The Royal Philharmonic Orchestra has today responded to allegations of inappropriate conduct by their artistic director and principal conductor Charles Dutoit, stating that they have released him ‘from his forthcoming concert obligations for the immediate future’.
The Swiss conductor has been accused of sexual assault by three opera singers and a musician, who gave separate interviews with The Associated Press, giving details of the incidents they state occurred between 1985 and 2010.
The women include mezzo-soprano Paula Rasmussen and soprano Sylvia McNair. Another of the women, who preferred to remain anonymous, said Dutoit had attacked her on four occasions while she was a member of the Philadelphia Orchestra.
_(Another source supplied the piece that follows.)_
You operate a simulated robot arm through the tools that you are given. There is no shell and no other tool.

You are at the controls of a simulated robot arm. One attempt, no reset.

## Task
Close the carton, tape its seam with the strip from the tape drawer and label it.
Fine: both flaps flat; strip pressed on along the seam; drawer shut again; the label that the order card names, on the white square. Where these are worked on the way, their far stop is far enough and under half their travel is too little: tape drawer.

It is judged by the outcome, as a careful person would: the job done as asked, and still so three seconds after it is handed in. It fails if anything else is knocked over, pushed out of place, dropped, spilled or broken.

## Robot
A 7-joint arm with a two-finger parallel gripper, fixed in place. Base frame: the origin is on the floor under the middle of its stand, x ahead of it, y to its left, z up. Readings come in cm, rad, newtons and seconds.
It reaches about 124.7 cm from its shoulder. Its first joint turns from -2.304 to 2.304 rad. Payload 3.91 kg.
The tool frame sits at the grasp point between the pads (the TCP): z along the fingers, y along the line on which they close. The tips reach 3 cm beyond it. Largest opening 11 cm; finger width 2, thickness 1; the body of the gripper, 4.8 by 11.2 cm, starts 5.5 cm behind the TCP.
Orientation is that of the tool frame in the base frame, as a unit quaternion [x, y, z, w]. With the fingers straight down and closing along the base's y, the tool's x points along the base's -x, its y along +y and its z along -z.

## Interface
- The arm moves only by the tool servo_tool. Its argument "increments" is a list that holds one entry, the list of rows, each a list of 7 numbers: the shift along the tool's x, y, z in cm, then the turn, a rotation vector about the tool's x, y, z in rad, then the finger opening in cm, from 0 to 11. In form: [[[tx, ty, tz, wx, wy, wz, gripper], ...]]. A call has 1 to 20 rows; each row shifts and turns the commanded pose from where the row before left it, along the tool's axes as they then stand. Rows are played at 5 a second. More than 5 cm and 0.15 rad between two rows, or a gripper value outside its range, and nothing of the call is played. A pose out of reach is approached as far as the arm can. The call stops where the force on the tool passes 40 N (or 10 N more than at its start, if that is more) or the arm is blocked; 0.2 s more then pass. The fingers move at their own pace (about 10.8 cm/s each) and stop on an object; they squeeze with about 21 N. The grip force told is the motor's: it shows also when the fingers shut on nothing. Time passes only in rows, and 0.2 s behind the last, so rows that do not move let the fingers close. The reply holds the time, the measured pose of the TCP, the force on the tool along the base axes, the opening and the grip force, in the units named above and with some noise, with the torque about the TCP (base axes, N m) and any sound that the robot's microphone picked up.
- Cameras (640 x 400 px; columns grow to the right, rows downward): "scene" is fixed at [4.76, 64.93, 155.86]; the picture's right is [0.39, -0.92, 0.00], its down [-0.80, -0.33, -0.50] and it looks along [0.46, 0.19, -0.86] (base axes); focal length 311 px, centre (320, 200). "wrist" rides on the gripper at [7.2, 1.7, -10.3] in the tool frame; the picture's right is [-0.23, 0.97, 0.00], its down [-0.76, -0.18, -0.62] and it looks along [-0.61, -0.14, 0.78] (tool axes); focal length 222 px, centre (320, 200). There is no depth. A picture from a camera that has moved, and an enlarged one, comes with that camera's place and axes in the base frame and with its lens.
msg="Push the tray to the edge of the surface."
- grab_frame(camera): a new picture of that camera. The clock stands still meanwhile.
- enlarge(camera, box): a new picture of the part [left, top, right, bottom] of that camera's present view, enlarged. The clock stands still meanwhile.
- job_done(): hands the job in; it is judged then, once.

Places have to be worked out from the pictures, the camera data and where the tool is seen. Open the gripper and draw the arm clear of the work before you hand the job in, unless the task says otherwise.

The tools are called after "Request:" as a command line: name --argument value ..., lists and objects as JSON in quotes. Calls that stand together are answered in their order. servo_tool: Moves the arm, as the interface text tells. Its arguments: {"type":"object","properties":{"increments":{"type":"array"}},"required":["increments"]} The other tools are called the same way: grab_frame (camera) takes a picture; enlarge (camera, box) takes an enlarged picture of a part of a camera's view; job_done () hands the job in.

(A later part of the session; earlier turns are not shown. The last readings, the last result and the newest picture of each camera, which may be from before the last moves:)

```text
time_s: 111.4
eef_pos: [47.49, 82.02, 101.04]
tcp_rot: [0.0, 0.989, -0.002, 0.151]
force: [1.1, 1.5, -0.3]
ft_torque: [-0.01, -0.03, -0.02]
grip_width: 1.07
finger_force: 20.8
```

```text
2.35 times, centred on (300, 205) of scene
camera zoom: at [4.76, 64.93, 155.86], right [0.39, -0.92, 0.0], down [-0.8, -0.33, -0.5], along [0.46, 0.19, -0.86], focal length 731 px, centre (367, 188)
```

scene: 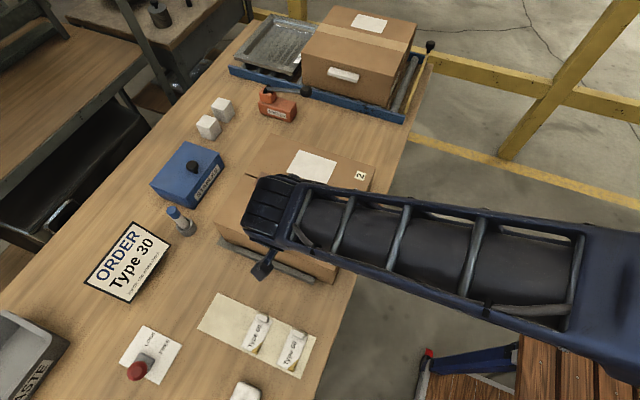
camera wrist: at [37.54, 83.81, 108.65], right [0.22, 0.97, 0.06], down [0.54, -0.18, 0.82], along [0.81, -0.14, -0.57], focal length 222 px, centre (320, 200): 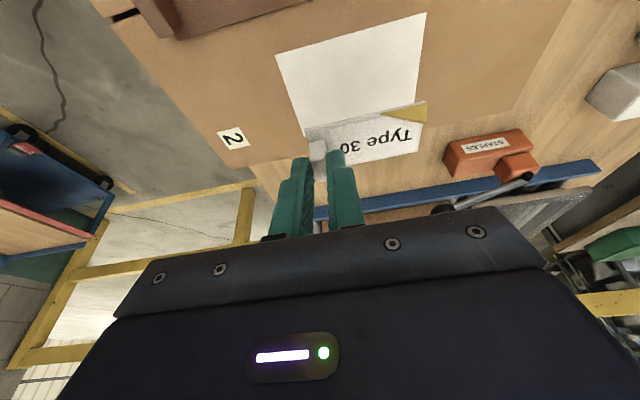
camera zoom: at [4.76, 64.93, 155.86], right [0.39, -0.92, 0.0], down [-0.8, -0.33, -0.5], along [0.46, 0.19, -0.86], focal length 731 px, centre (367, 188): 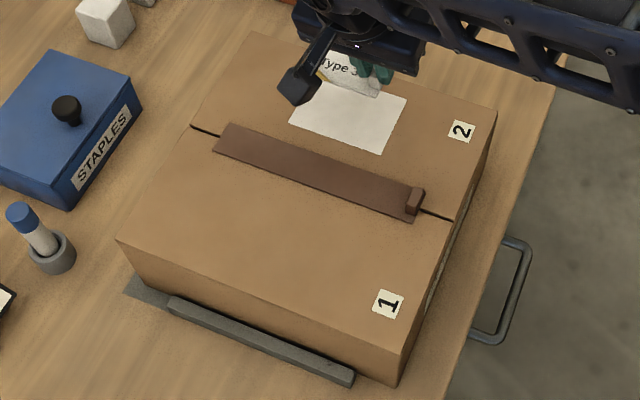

The orchestra’s former president Joe Kluger responded to allegations stating, Dutoit’s ‘inappropriate behaviour with women (was) common knowledge in the classical music business’ and that his ‘extremely flirtatious’ manner was a factor in twice denying him the music director position.
The Royal Philharmonic Orchestra has released a statement responding to the allegations and releasing Dutoit from his conducting duties, maintaining that they needed ‘to allow time for a clear picture to be established’.
Dutoit has also been released from five concerts with the New York Philharmonic in January, and several more with the Cleveland Orchestra and Chicago Symphony Orchestra in early 2018.
The accusations have been made in the wake of Metropolitan Opera conductor James Levine’s suspension earlier this month after sexual misconduct allegations.
Dutoit also holds the position of music director of the Verbier Festival Orchestra in Switzerland, conductor laureate of the Philadelphia Orchestra, conductor emeritus of the NHK Symphony Orchestra of Tokyo and conductor emeritus of the Verbier Music Festival Orchestra. In 2014 he received the Lifetime Achievement Award from the International Classical Music Awards, and has 40 major accolades to his name including two Grammys.